To help facilitate this process, each time I lead an all-day retreat, as part of an 8-week Mindfulness-Based Stress Reduction program, I offer students the opportunity to lighten their load when the retreat begins. As we check in, I encourage students to hand over to me, for safe keeping during the day, any preoccupations they are carrying with them. To be clear, these are not burdens I add to my own plate, instead, I place them into a virtual, infinite storage space where they can be housed. Students hand over things such as concerns about a work project, a child’s soccer game that is being missed, anxieties about health, errands that need to be run, and a variety of other tasks on “to do” lists. This process assists students by freeing up their attention so that they are more able to bring their awareness fully into the present moment throughout the day. At the end of the retreat, students have the option to collect items they had entrusted to me, or keep them in the storage area more permanently. There are very few people who end up taking back items from the storage area; only things that still require attention are retrieved.

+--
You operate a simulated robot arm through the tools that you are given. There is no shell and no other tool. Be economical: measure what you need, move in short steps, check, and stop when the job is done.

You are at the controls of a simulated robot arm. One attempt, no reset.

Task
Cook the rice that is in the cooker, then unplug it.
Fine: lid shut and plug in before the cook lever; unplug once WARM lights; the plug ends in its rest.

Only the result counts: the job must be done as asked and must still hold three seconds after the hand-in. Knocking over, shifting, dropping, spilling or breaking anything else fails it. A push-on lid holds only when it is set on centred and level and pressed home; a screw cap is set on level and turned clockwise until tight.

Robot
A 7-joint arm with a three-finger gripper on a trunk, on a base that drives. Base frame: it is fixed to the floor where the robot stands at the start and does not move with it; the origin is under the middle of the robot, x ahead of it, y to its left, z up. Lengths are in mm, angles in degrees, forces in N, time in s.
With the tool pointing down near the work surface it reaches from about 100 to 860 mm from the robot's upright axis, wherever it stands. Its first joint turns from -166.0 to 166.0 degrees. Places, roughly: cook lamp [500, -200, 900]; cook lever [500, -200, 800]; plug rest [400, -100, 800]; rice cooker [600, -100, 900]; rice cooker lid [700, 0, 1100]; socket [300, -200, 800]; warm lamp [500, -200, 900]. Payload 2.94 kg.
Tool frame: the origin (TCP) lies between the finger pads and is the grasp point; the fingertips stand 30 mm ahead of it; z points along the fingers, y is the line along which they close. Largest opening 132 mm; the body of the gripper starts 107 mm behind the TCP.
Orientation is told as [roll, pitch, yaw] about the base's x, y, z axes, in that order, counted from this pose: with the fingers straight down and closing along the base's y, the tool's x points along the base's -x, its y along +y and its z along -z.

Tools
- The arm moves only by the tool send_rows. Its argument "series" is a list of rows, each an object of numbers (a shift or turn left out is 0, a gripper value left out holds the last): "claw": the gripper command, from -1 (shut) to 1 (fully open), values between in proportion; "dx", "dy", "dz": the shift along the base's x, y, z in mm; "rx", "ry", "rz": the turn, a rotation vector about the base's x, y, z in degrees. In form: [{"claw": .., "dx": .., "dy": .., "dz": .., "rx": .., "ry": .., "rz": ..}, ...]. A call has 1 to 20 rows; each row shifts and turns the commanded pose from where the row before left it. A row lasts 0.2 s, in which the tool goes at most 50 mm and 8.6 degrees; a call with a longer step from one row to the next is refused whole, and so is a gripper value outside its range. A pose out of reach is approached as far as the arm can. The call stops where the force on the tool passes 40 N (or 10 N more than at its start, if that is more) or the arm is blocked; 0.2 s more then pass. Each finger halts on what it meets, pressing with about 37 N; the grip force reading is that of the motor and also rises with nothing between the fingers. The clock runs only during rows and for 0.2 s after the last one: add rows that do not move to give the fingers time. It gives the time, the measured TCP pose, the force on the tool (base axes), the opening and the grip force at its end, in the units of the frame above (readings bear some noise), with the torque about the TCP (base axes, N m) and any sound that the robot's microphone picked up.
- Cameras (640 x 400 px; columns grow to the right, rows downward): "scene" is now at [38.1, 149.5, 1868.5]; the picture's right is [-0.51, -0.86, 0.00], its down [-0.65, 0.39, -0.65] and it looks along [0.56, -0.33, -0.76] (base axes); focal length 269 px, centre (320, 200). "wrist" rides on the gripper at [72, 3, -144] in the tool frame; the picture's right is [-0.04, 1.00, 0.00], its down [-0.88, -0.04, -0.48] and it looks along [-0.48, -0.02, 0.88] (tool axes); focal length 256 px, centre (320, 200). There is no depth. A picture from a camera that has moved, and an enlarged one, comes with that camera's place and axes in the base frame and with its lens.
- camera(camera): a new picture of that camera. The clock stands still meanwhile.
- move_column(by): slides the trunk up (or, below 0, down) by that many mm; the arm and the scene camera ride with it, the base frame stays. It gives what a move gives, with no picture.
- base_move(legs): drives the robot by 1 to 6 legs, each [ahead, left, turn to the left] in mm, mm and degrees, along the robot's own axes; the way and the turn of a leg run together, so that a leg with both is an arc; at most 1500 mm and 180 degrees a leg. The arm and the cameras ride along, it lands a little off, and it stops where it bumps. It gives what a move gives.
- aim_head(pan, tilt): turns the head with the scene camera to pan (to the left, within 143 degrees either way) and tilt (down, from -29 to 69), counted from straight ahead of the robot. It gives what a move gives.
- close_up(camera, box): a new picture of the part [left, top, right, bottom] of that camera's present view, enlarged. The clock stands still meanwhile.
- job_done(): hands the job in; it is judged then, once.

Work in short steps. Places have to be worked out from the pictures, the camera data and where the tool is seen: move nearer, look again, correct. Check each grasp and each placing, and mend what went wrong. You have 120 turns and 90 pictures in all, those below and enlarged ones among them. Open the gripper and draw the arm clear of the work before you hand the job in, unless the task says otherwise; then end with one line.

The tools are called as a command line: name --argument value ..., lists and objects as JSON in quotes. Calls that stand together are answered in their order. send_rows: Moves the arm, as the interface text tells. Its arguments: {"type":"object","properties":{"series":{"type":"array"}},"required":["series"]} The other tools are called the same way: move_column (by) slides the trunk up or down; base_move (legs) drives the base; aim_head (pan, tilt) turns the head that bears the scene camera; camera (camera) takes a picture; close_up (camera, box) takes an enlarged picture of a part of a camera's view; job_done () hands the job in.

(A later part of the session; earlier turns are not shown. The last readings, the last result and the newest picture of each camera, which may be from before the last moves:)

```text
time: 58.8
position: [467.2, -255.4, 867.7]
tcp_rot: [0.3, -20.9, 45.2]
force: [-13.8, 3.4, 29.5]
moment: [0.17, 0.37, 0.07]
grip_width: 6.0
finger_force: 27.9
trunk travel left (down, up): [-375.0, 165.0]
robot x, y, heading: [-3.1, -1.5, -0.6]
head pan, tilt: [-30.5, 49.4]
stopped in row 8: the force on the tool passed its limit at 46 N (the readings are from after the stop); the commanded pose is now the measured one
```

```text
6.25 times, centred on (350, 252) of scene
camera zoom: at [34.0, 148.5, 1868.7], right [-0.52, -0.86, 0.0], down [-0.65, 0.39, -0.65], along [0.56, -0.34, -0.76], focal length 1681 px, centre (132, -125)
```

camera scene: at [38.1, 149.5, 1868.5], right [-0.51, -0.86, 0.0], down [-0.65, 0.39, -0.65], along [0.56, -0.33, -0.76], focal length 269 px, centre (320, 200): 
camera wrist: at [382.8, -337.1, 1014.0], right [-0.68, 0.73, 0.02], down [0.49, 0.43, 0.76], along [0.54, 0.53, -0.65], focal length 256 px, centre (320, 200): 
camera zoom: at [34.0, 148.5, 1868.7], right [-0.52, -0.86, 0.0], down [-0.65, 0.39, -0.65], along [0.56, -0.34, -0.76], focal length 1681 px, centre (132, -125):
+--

You can do this for yourself. First, recognize what you are carrying around with you – really stop and pay attention as you consider this. Then, before you go any further, out of kindness for yourself, put down anything that may be a burden to you right now. (There is plenty of room in the virtual storage space for your burdens to be housed, so go ahead put them there.) Start even for a moment, and if you can, refrain from picking them back up again. (You may leave them in the storage area permanently.) Repeat this process on a regular basis to continue to lighten your load.
“It’s not the load that breaks you down, it’s the way you carry it.”